Bonillo got together with cofounder Antoine Martin to create the predecessor of what would become Zenly in 2011 after they finished business school in Paris. The pair spent a lot of time talking to users about location sharing, privacy, and mobile. They launched an earlier version of the app in 2014, but it didn’t get much traction, and so they continued to tinker, talk to users, and refine the concept.
The problem with checking in is that it creates too much friction, he said. No matter how seamless the experience, the user has to make an effort and take several steps. And the rewards and motivation have never been very clear, he added.
So continuous location-sharing would seem to be a better solution. But that creates another major headache: It kills battery life.
“All the geo-location products were killing the user experience,” he said.
The solution was to build the app in such a way that it only shared your location when a friend requested to know where you are. Battery usage fell dramatically, and the information was fun and useful among the circle of friends you had created. That, along with fun avatars and graphics, suddenly turned Zenly into an addictive hit, at least in Europe.
Zenly raised $11.2 million in May 2016, and just six months later it announced the $22 million round. That round was led by Benchmark’s Peter Fenton, who joined the company’s board. With 2 million users and rocket-like growth, Zenly seemed ready to take on the world.
So much so that Bonillo, ironically, bragged in an interview on Europe 1 last year that when it came to teens and Zenly: “It’s their new Snapchat, their new social network.”
Over the last few months, the company had been focused particularly on the U.S. market. When we spoke, Bonillo was in the process of moving to San Francisco and expanding Zenly’s presence there.

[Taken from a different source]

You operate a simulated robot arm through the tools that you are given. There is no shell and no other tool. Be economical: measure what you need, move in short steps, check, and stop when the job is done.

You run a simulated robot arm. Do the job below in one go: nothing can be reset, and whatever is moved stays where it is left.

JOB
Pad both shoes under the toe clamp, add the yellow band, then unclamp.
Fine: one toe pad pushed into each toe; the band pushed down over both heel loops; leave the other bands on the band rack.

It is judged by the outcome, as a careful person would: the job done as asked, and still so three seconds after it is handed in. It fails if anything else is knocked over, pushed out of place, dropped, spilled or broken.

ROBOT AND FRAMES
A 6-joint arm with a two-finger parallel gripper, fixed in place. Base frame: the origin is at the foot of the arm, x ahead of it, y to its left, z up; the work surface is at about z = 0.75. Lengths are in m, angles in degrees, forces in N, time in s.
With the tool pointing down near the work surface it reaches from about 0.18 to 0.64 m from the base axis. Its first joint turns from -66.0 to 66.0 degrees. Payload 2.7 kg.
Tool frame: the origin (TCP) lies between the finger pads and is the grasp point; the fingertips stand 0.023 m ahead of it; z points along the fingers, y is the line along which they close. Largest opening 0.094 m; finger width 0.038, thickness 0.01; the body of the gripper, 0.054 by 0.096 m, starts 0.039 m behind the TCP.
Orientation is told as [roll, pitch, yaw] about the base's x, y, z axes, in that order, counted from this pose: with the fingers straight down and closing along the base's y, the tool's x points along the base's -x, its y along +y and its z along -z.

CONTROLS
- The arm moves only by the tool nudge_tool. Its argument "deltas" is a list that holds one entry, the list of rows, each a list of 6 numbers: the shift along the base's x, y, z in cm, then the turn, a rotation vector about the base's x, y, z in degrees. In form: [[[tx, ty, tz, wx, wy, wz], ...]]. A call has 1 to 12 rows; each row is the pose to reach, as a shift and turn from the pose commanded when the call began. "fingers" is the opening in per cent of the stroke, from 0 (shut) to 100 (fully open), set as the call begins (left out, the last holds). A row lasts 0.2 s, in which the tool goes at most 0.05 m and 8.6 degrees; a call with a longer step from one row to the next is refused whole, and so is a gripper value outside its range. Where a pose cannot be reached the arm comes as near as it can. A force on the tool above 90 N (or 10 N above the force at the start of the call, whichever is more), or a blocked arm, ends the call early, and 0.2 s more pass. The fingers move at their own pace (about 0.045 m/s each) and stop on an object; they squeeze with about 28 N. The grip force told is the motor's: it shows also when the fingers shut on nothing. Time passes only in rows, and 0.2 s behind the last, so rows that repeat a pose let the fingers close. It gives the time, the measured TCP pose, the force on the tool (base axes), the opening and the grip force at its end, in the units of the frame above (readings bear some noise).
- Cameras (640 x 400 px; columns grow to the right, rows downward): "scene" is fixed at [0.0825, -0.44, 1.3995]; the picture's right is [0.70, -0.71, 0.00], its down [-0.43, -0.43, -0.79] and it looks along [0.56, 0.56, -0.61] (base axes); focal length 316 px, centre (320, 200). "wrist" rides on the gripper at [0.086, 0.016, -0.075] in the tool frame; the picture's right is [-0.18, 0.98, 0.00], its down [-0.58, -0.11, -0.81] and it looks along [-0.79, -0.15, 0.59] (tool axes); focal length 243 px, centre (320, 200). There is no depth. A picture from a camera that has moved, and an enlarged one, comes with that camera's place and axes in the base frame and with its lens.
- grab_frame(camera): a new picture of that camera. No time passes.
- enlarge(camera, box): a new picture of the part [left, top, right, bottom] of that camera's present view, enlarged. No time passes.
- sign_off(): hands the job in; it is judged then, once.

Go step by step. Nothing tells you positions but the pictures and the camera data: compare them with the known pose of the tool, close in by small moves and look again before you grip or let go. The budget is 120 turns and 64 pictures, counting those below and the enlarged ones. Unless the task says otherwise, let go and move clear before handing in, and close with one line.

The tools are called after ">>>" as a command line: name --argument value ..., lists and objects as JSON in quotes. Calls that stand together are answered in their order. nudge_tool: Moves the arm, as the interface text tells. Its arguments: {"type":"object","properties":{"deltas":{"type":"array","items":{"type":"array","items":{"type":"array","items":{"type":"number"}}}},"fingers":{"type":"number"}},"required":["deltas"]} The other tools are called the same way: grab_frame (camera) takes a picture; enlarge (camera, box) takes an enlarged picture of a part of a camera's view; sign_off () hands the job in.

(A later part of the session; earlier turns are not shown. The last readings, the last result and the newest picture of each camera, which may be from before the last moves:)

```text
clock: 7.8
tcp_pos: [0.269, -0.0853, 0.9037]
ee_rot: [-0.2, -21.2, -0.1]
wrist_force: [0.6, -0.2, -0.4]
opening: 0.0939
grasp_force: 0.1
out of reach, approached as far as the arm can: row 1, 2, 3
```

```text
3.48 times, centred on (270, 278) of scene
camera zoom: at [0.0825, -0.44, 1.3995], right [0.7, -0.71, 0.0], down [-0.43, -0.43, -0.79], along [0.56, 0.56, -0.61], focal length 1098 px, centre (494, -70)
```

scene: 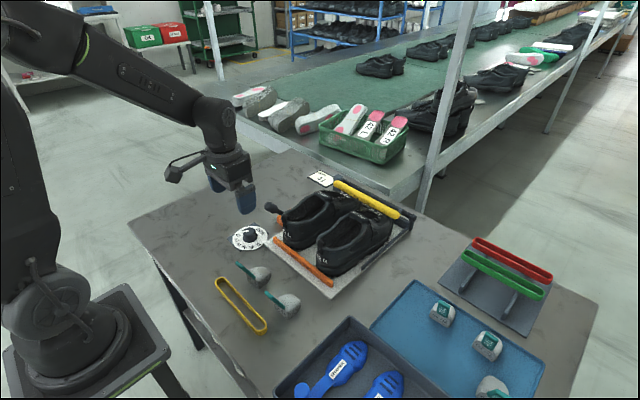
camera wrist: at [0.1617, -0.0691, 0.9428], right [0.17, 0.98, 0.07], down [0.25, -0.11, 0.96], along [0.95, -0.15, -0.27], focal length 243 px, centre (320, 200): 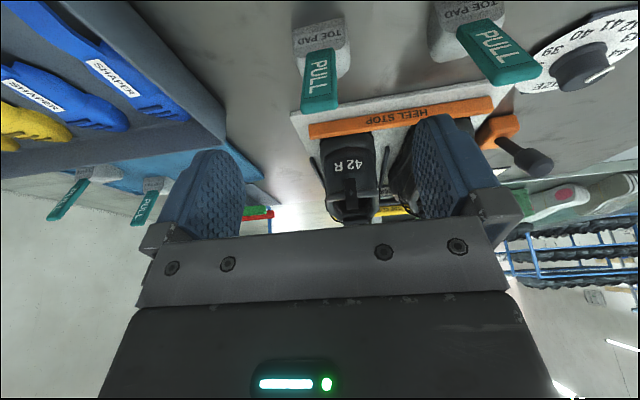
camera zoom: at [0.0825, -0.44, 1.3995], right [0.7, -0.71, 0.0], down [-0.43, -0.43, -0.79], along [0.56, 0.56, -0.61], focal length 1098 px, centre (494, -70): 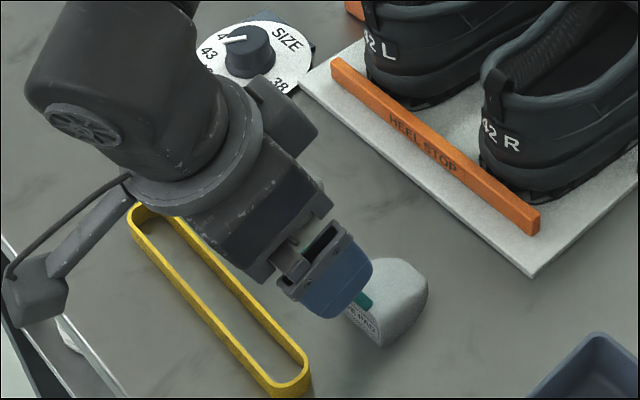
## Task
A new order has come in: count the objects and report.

“I really need to become much more American in my marketing,” he said. “We are French and are set up in Paris. But our vision is to have billions of users playing with this around the world. Our goal is to become a worldwide product, not a little product from Paris.”
Despite Snap’s own challenges in terms of user growth, the company raised plenty of money from its IPO to give Zenly all the marketing muscle it might want. Despite big skepticism along the way, Zenly is now going to get its chance to prove it belongs on the global stage.